The rookie logged seven tackles Thursday night, with one pass defensed and a quarterback hit in his regular season debut.
“I thought it was a good start for him,” McCarthy said. “I think he’s beyond his years. He’s still a rookie. It’s the first time he played in an NFL game, and also, the communication responsibility that he has to handle: that’s a new experience, I don’t care where you played or how much time you get in the preseason. I thought he got off to a good start.”
But he wasn’t perfect. Brady and the Bucs got him turned around a few times, with at least one national outlet going so far as to suggest- unfairly, it turns out– that Parsons was in over his head.
it’s called ROBOT (roll over and back) technique. The linebacker’s first responsibility is run, and if once he sees pass he backpedals he’ll never get there so he’s taught to turn and run and find crossers. He doesn’t get there but not “completely lost” https://t.co/W3p15M6xQ6
— Chris B. Brown (@smartfootball) September 10, 2021
“He’s got a very bright future,” McCarthy continued on Parsons. “I’m very confident that he’ll continue to grow.
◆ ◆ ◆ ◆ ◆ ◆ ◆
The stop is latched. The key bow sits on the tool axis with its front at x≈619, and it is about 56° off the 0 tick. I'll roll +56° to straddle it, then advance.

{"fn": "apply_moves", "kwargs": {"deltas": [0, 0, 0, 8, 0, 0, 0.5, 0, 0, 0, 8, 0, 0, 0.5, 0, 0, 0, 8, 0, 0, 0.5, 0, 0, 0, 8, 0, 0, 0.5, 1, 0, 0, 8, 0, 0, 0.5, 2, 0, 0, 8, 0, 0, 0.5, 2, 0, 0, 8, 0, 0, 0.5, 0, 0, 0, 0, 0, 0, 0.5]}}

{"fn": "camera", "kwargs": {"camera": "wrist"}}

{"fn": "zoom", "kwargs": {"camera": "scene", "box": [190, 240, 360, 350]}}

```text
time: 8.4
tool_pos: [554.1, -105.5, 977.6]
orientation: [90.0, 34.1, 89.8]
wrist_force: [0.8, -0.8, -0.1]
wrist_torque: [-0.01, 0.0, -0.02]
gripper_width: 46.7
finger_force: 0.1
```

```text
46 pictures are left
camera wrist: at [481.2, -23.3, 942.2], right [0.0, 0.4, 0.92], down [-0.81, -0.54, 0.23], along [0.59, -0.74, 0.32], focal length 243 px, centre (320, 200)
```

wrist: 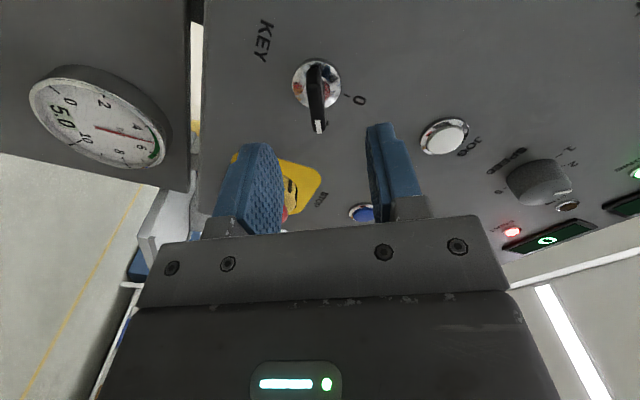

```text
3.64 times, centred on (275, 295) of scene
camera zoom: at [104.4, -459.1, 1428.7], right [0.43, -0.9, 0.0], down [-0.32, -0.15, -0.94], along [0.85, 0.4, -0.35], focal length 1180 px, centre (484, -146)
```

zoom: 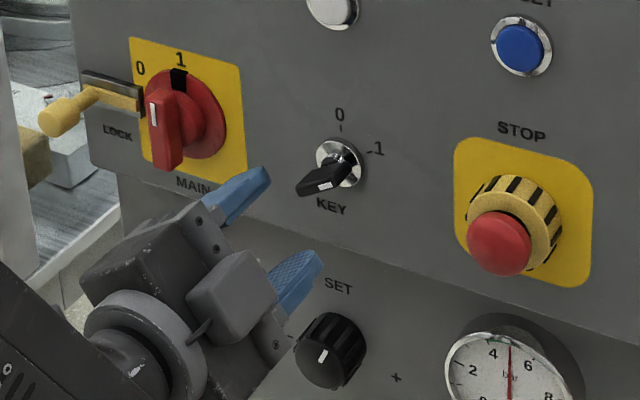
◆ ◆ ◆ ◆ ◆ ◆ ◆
I thought he looked comfortable. I liked the way our young guys played. They made some mistakes, and that’s part of it. I’ve done this a lot; I’ve done it throughout my whole coaching career. We’ve always played young guys going back to ‘06, and you have to swallow hard sometimes because they get in spots and it may not be clean for them. They’re a step slow. So, you have some of that. But our young guys are into the game. It wasn’t too big for anybody. I loved the way they went about it. And that’s the first step.”
As for the rookie, he says he’s too focused on his job to be thinking about whose snaps he might be taking away.
“I’m thinking about what I can do to get off the field, what I can do to create a turnover and impact,” Parsons told reporters after the Week 1 loss. “Just doing my one-eleventh on that field and doing exceptionally good at it. That’s what I’m thinking about. Not letting those guys down, because I know when they’re out there, I want them to do the same thing.”
But if the Cowboys’ Week 1 usage of Parsons is any indication, those guys may not be out there all that often anymore.